## Passage to read
Arbuthnot Latham & Co., Limited
Arbuthnot Latham ("AL") has reported a profit before tax for the first half of the year of £4.9m (H1 2016: £4.5m). When the impact of the gain of £1.7m that was realised on the sale of Visa shares in 2016 is removed, it shows an increase of 75%.
The forward looking indicators of the bank suggest that AL is continuing to grow at a respectable rate. Customer deposits at £1.2bn (H1 2016: £0.94bn) and Assets under Management of £1bn (H1 2016: £0.8bn), have passed the significant milestones of one billion each during the first six months. With loans rapidly approaching £0.9bn at £0.88bn (H1 2016: £0.66bn), the business is growing at over 25% in all measures of these lead indicators. The business hopes to end the year with all three measures having grown through the billion mark.
The Private Bank has led the way mainly in attracting new customers to the deposit and investment products of the bank. It has also been able to write record volumes of new loans in the period, with new originations reaching £76m in the first half, an increase of 27% on the prior year. However, the Private Bank has experienced a significant level of loan repayments, which resulted in the Private Banking loan book remaining at the same level as the prior year.
The Commercial Bank has continued to invest in new staff and now has 44 employees. At a direct contribution level, the Commercial Bank has broken even during the first half of the year. Its customer balances have continued to grow at healthy rates and at the end of June its loan book was £147m (H1 2016: £16m) and deposit book was £160m (H1 2016: £23m). The business is now showing signs of good momentum and has a strong pipeline of business for the remaining months of the year.
Renaissance Asset Finance has shown that its distribution networks remain strong and more importantly loyal. Prior to AL acquiring the business its certainty of funding was not clear and as a consequence, its balance sheet reduced in size as it was not able to meet all broker enquiries. At the time of the completion of the acquisition, the loan book had fallen to £57m. During its first two months as part of the Group it has rebounded well and returned to growth and closed the period at £60m, an increase of 5% in its first two months.
Overall impairments remain low and consistent with the prior year. This is in line with the expectations of the business, especially given the secured nature of the lending and the fact that the Bank refuses to chase volumes at the expense of relaxing loan to value lending covenants.
The business continues to work through its IFRS 9 work plan and is currently not expecting it to have a material impact on the capital resources of either the bank or ABG. The only real change will be the need to recognise the future twelve months' expected losses from the current performing loans.

## Logs of tool calls and replies
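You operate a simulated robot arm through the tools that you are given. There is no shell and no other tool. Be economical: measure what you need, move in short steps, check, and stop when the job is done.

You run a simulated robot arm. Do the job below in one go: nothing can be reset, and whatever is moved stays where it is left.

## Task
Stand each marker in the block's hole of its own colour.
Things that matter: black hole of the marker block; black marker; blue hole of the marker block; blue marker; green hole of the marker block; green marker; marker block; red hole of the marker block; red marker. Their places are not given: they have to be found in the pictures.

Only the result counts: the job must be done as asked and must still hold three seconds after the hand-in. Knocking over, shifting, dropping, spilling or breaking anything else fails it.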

...

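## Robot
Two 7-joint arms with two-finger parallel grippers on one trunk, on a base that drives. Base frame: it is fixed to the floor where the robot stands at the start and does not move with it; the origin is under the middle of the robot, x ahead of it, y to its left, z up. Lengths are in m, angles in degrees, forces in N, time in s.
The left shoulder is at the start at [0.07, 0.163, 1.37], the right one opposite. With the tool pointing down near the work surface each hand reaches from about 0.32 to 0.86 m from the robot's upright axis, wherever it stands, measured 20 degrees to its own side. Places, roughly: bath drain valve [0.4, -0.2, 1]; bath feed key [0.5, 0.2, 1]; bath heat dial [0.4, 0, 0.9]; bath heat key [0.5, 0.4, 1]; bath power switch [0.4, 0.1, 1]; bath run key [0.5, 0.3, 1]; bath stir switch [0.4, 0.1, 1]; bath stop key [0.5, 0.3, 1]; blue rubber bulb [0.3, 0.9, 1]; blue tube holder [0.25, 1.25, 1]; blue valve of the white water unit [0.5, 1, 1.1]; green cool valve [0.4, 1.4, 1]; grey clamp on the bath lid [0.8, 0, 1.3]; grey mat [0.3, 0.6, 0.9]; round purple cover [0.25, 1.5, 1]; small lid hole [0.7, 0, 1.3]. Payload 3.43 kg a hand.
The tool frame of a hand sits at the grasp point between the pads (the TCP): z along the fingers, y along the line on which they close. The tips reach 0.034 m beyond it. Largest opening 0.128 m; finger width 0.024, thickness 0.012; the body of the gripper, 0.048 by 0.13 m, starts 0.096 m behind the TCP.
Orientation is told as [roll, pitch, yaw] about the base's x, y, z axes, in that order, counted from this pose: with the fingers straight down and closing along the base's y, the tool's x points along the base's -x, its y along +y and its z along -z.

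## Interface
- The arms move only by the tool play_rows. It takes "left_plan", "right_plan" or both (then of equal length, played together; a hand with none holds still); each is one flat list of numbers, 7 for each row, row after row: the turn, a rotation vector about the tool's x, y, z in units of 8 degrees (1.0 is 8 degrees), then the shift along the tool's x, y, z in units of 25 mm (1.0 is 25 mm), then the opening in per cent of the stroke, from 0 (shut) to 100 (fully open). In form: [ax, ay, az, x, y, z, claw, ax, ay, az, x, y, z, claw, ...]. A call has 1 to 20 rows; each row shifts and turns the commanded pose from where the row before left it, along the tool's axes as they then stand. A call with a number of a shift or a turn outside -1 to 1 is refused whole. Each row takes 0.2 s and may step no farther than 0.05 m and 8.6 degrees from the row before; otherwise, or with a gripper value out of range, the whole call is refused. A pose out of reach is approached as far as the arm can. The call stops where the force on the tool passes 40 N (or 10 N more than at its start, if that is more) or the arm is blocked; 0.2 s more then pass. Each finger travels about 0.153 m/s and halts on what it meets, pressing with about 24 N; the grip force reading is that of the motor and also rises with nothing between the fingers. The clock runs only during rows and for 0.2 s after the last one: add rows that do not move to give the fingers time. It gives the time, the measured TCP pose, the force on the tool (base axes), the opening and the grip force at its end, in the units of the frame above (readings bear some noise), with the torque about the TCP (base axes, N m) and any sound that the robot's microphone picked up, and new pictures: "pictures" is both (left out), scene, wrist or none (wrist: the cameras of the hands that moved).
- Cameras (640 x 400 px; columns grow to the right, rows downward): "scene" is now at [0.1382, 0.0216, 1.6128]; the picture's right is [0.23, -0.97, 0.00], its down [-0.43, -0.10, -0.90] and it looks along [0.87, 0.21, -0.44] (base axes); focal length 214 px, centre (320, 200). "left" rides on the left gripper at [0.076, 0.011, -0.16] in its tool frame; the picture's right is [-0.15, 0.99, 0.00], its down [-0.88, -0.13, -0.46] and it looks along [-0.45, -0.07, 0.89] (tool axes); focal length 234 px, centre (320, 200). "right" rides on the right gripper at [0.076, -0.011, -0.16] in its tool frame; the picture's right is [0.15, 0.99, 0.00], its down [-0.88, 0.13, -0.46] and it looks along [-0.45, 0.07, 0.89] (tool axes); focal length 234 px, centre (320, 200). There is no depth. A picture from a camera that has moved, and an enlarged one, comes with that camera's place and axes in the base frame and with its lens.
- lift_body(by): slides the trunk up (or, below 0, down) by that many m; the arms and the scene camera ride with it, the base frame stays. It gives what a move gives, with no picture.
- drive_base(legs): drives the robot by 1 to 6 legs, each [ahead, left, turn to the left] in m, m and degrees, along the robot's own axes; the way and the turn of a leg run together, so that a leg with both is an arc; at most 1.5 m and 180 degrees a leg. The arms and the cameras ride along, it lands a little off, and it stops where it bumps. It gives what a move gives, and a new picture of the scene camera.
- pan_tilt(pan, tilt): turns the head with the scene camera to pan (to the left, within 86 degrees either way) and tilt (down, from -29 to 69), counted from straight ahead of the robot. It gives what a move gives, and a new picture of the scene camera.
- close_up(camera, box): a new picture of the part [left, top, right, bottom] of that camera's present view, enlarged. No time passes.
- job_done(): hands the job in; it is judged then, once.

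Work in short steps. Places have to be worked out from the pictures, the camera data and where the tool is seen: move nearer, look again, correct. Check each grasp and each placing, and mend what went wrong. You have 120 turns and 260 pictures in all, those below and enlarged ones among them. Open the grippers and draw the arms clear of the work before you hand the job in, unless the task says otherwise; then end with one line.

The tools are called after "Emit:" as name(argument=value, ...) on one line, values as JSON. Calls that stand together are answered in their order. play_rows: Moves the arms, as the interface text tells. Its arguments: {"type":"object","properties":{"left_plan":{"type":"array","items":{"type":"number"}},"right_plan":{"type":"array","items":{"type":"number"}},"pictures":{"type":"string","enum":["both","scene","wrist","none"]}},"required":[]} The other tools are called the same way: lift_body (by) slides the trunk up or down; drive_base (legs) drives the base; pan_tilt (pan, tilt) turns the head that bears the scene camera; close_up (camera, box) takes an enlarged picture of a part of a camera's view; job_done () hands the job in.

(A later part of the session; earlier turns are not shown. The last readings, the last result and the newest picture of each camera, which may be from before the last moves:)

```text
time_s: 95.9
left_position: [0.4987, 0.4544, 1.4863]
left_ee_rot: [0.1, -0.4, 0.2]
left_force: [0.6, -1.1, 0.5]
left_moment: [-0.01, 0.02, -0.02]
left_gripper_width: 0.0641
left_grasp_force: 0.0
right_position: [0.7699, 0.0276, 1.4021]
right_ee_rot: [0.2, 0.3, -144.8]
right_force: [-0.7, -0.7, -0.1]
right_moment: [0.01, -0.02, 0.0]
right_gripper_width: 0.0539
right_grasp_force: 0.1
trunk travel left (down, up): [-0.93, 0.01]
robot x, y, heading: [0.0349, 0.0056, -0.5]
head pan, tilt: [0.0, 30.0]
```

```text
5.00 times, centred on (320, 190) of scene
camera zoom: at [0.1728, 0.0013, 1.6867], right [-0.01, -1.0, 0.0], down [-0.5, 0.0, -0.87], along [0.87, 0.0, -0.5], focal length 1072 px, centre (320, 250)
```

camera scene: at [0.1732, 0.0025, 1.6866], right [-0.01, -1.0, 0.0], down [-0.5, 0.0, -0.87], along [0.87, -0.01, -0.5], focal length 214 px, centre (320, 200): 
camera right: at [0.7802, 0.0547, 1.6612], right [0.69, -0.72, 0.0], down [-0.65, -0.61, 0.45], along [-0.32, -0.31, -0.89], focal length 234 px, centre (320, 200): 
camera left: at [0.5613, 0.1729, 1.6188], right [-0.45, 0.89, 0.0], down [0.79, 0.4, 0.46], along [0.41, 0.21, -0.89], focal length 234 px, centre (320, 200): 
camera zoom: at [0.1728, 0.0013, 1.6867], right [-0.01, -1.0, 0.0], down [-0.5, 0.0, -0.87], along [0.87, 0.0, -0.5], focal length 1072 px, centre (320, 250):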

## Task instructions
A - In the passage to read, find "Overall impairments remain" and reproduce everything up to and including "current performing loans.".
B - Each line from the one containing "- lift_body(by): slides" through the one containing "- drive_base(legs): drives" must be retyped exactly, the first and last of these included.

## Solutions to the exercise
A -
Overall impairments remain low and consistent with the prior year. This is in line with the expectations of the business, especially given the secured nature of the lending and the fact that the Bank refuses to chase volumes at the expense of relaxing loan to value lending covenants.
The business continues to work through its IFRS 9 work plan and is currently not expecting it to have a material impact on the capital resources of either the bank or ABG. The only real change will be the need to recognise the future twelve months' expected losses from the current performing loans.

B -
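- lift_body(by): slides the trunk up (or, below 0, down) by that many m; the arms and the scene camera ride with it, the base frame stays. It gives what a move gives, with no picture.
- drive_base(legs): drives the robot by 1 to 6 legs, each [ahead, left, turn to the left] in m, m and degrees, along the robot's own axes; the way and the turn of a leg run together, so that a leg with both is an arc; at most 1.5 m and 180 degrees a leg. The arms and the cameras ride along, it lands a little off, and it stops where it bumps. It gives what a move gives, and a new picture of the scene camera.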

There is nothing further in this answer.